A former Nazi concentration camp guard was convicted of being an accessory to thousands of murders during the Holocaust and sentenced to two years in prison Thursday by a juvenile court in Hamburg, Germany.
The 93-year-old man was identified as Bruno Dey and had been charged with aiding and abetting in the murder of at least 5,232 people, CNN reported. He faced a juvenile court because he was only 17 years old when he became a concentration camp guard.
Dey was reported to have been stationed as an SS officer between August 1944 and April 1945 at the Stutthof concentration camp located in the then-German city of Danzig, currently the Polish city of Gdansk, according to BBC News.
As many as 100,000 people were deported to Stutthof and an estimated 60,000 people were killed in the concentration camp, according to the U.S. Holocaust Memorial Museum. It was also the first concentration camp to be built outside of Germany’s borders and was liberated by the Soviet army May 9, 1945.
Prosecutors indicted Dey in April 2019 during the trial of John Demjanjuk, a former SS guard stationed at the Sobibor extermination camp. Dey was alleged to have knowingly supported the “insidious and cruel killing” at Stutthof, CNN reported.
The trial began in October 2019 and Dey’s defense team has since claimed that he was a relatively unimportant figure in the camp and not directly involved in the thousands of deaths, according to BBC News.
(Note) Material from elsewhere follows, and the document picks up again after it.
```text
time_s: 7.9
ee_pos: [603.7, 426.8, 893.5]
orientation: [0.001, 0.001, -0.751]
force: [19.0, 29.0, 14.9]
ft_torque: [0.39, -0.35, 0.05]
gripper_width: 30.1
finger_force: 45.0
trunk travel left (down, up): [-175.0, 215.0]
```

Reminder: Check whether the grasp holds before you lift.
Dey reportedly said in his final statement before sentencing that he was “shaken” by witness accounts and was not aware of the “extent of the atrocities.”
Co-plaintiff Ben Cohen told CNN in a statement that Dey’s sentencing was an act of “symbolic justice.” Cohen’s grandmother Judy Meisel was imprisoned in Stutthof and was one of roughly 40 people from around the world to testify in court during the trial.
“On behalf of my grandmother and our family this verdict sends a powerful message that a guard in any camp cannot deny responsibility for what happened,” Cohen wrote in the statement. (RELATED: Poland Seeks Restitution For Nazi Occupation — The Numbers Are Staggering)
The case is expected to be one of the last instances of a former Nazi being put on trial given that World War II ended 75 years ago and the number of survivors and perpetrators has greatly diminished, according to BBC News.